## Text to read

— begin —

Turn That Smile Upside Down
__AGAINST HAPPINESS: In Praise of Melancholy.__ _By Eric G. Wilson. Sarah Crichton Books/FSG. 166 pp. $20_
Add to oil guzzling, outsize coffee drinks, and celebrity malfunctions another American addiction. Happiness, if we’re to believe Eric G. Wilson, is “an obsession that could well lead to a sudden extinction of the creative impulse,” a disaster he compares to those foreshadowed by global warming and other apocalypses. Once he’s clucked over his Chicken Little scenario, Wilson, an English professor at Wake Forest University, lays out the case for allowing a little rain to fall into our lives.
In the pursuit of happiness, Americans pop pills and read step-by-step guides as never before, cheered on by the popular new field of “positive psychology.” In a 2006 Pew Research Center poll, nearly 85 percent of Americans said they were at least moderately happy, a finding that dismays Wilson, given the world’s woes (see global warming et al.) and life’s irritations (see this morning’s spousal spat at breakfast). Might these inane “happy types,” with their taste for McMansions, televangelists, and Cool Whip desserts, lure the holdouts to the bright side?
What most alarms Wilson is the specter of a “police state of Pollyannas” that could deprive us of the creative frisson we experience when we careen between agony and ecstasy. He fears the birth of a nation “denuded of gorgeous lonely roads and the grandeur of desolate hotels, of half-cracked geniuses and their frantic poems.” Or, put more epigrammatically (he has a weakness for variations on his refrain): “The blues are clues to the sublime.”

— end —

## Things to do
• 1. Copy the part of the text to read from the words "In the pursuit" through the words "the bright side?".
• 2. Set down exactly the lines from the one with "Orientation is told" to the one with "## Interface", both included, and no line outside that range.

## Data excerpt

— begin —

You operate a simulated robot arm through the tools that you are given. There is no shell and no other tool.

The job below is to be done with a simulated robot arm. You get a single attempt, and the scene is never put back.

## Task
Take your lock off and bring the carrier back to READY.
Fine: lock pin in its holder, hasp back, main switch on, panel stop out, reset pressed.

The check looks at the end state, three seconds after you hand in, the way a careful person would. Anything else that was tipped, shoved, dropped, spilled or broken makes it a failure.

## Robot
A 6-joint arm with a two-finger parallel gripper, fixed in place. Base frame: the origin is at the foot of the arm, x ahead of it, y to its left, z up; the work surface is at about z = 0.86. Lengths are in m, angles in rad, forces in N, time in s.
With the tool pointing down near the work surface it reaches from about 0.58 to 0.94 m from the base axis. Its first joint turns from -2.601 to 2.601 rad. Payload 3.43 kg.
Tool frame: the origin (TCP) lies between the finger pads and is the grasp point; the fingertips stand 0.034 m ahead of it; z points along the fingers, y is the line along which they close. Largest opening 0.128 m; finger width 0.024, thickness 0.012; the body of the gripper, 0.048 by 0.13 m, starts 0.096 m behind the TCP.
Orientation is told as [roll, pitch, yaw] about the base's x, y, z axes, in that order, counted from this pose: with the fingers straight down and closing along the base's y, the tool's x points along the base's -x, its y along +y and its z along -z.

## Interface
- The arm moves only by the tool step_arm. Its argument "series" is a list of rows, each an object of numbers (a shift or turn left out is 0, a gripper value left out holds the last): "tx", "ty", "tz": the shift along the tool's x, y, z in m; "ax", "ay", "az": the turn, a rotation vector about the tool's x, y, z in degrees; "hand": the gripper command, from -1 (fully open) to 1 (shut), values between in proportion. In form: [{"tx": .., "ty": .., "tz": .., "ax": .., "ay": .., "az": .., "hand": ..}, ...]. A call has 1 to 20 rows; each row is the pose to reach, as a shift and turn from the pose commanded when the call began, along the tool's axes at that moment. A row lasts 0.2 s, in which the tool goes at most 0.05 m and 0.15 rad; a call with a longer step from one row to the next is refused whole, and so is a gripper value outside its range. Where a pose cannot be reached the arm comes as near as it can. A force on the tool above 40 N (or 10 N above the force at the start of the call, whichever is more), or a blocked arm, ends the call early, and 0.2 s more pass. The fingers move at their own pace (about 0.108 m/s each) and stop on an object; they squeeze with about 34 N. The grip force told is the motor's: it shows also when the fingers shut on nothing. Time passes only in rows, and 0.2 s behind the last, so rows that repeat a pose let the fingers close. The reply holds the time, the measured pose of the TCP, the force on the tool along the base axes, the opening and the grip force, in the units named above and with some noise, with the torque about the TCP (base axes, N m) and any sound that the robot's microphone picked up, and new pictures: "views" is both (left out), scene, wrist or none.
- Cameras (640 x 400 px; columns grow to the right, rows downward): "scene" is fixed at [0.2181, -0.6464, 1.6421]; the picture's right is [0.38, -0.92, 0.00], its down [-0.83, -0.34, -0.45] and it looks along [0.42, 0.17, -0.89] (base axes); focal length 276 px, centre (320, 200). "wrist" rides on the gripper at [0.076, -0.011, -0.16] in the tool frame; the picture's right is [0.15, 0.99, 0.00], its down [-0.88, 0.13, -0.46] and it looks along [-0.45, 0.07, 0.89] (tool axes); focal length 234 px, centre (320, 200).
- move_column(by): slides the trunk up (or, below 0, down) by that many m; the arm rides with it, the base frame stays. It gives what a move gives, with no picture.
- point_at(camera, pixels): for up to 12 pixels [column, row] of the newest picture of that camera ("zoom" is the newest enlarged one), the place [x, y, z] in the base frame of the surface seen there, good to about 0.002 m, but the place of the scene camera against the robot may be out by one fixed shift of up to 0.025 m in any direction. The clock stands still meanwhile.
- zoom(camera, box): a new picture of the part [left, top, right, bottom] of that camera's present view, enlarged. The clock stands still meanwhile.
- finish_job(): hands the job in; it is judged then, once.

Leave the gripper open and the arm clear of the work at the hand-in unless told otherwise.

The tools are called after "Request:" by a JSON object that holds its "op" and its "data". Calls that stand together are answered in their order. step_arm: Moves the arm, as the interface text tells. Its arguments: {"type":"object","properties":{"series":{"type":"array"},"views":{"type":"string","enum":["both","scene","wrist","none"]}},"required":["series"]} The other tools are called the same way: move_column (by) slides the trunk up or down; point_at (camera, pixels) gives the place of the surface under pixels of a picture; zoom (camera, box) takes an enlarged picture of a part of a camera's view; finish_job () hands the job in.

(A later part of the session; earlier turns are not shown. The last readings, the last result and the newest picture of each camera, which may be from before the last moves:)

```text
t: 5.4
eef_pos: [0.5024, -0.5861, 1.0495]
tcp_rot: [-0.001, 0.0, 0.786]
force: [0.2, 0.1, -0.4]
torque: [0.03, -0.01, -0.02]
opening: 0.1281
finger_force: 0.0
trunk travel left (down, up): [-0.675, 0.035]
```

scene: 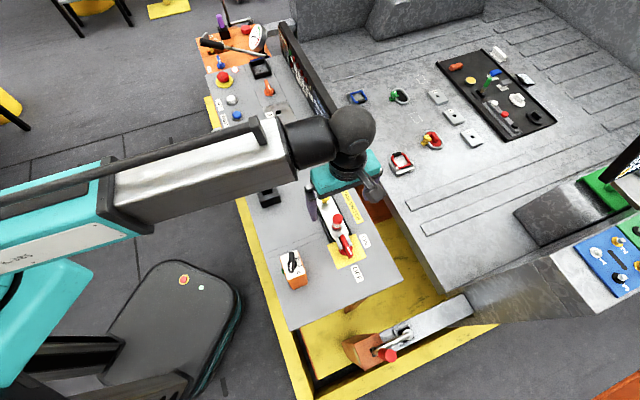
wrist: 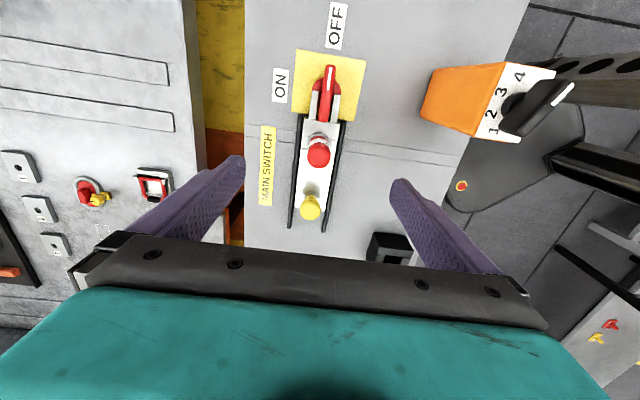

— end —

## Solutions to the exercise
• 1.
In the pursuit of happiness, Americans pop pills and read step-by-step guides as never before, cheered on by the popular new field of “positive psychology.” In a 2006 Pew Research Center poll, nearly 85 percent of Americans said they were at least moderately happy, a finding that dismays Wilson, given the world’s woes (see global warming et al.) and life’s irritations (see this morning’s spousal spat at breakfast). Might these inane “happy types,” with their taste for McMansions, televangelists, and Cool Whip desserts, lure the holdouts to the bright side?

• 2.
Orientation is told as [roll, pitch, yaw] about the base's x, y, z axes, in that order, counted from this pose: with the fingers straight down and closing along the base's y, the tool's x points along the base's -x, its y along +y and its z along -z.

## Interface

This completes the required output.